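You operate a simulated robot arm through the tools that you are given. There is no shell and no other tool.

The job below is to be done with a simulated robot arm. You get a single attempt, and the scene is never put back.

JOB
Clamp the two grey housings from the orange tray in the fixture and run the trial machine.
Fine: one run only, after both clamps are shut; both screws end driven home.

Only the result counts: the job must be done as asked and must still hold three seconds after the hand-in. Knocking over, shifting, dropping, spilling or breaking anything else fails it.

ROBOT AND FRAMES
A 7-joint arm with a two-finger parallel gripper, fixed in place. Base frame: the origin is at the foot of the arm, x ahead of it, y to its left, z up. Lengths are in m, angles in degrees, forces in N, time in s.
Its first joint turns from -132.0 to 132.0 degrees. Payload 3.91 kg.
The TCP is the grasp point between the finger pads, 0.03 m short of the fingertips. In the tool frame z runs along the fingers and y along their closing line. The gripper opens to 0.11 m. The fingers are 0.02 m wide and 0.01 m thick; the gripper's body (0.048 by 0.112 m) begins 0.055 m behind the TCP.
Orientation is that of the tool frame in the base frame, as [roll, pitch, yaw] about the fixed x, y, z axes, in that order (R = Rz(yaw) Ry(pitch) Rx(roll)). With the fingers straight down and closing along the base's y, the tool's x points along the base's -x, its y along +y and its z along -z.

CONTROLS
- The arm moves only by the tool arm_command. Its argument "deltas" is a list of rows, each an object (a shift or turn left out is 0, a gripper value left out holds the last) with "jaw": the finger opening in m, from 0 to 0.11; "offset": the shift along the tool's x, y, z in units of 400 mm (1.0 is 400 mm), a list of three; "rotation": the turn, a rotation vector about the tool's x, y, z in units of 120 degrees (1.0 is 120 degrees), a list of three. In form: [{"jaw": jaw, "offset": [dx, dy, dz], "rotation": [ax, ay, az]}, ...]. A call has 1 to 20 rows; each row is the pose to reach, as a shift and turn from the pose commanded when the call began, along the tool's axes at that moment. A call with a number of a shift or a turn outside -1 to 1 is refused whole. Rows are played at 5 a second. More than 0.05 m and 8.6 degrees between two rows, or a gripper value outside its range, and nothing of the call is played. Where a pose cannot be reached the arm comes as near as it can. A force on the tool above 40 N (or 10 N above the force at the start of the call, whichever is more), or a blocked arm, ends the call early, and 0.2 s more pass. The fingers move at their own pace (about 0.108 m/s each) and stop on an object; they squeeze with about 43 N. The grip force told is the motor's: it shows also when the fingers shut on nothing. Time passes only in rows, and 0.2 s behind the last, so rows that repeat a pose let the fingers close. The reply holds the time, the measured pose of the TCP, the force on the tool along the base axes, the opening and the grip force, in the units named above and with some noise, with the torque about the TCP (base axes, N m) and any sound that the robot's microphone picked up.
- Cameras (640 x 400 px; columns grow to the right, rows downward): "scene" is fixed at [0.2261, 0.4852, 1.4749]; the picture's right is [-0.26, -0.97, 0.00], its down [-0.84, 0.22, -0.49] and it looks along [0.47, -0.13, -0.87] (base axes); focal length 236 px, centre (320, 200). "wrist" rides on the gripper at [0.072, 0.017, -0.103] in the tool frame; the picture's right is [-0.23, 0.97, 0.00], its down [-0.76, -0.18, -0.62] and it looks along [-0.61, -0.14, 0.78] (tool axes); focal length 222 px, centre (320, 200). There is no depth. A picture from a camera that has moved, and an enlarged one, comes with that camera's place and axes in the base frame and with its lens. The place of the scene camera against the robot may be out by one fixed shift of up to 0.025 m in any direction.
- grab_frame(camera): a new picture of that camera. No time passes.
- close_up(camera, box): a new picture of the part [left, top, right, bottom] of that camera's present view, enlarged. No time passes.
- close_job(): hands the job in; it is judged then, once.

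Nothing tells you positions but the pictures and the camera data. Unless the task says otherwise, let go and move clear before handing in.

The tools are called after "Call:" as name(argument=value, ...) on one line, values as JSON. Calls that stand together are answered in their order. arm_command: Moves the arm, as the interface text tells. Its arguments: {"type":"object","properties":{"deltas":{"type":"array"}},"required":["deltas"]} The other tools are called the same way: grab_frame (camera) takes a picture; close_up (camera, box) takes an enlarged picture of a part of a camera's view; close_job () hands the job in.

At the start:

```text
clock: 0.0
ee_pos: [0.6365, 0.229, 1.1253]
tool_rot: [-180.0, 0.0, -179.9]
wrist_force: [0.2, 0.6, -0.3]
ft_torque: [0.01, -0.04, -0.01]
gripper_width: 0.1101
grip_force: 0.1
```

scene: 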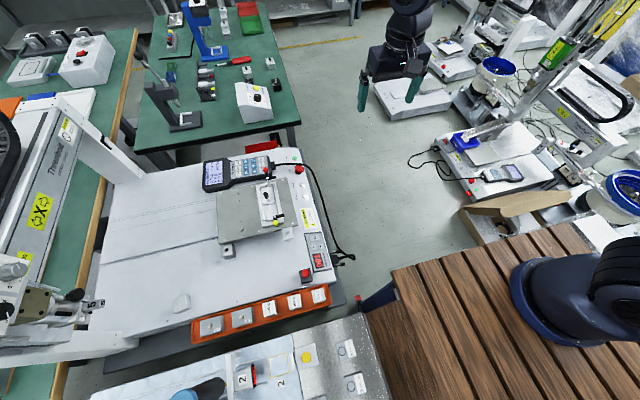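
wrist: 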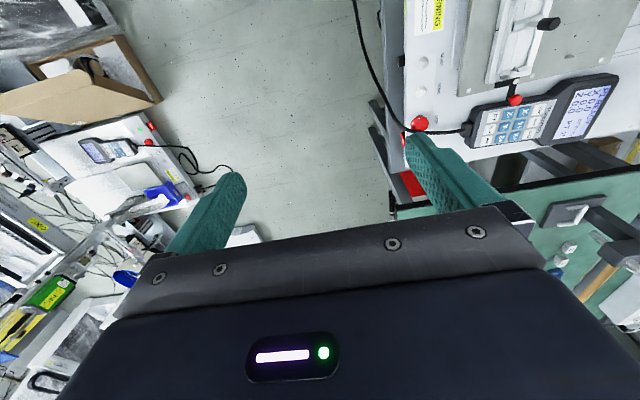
————
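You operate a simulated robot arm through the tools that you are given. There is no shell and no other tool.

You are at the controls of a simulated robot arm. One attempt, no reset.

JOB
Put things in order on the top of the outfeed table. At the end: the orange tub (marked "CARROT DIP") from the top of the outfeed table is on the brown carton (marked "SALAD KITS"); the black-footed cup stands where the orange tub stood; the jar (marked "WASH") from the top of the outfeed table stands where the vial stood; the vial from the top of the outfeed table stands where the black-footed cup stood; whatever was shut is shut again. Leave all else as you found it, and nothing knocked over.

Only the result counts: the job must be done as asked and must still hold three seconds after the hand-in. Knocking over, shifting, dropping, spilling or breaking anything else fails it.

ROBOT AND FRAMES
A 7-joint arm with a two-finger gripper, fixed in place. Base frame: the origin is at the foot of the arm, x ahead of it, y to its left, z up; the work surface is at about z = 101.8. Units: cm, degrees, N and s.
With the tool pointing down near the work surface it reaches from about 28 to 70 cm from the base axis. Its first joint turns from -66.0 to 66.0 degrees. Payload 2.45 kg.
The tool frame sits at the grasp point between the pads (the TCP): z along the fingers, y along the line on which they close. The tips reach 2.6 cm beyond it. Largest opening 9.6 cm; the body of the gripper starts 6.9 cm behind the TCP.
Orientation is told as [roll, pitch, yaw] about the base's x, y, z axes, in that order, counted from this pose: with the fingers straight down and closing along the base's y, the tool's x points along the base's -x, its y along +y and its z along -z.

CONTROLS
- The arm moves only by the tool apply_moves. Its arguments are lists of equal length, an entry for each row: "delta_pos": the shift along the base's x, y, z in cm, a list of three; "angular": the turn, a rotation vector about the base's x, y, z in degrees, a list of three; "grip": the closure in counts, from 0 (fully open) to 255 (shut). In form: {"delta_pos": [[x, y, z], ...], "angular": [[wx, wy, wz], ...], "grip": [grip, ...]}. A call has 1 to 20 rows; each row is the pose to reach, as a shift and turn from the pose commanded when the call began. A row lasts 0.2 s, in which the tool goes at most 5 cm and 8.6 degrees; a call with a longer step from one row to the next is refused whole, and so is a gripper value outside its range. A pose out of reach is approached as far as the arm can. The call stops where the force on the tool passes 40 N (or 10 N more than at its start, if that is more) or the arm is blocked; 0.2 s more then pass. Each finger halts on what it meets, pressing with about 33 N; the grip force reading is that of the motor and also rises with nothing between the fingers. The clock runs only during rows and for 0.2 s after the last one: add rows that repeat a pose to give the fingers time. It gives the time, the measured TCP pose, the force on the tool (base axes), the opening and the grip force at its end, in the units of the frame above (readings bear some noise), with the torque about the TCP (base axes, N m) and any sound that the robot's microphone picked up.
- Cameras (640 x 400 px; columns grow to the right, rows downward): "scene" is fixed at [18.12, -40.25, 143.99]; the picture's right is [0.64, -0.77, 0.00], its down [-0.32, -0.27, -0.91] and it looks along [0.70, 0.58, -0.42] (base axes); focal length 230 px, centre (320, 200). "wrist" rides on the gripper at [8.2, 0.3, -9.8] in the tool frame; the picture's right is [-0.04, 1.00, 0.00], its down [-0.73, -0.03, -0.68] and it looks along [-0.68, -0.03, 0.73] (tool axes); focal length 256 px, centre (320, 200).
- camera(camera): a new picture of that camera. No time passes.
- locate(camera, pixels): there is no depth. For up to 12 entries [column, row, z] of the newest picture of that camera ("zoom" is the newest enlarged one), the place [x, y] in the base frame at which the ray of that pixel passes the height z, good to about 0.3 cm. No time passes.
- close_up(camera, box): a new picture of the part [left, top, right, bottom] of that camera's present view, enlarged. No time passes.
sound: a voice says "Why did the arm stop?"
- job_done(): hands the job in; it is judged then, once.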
————
• _WHAT YOU ARE ASKED TO DO_: Gather from the data above every line with the string "Payload".

• _PROBLEM SOLUTION_:
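Its first joint turns from -132.0 to 132.0 degrees. Payload 3.91 kg.
With the tool pointing down near the work surface it reaches from about 28 to 70 cm from the base axis. Its first joint turns from -66.0 to 66.0 degrees. Payload 2.45 kg.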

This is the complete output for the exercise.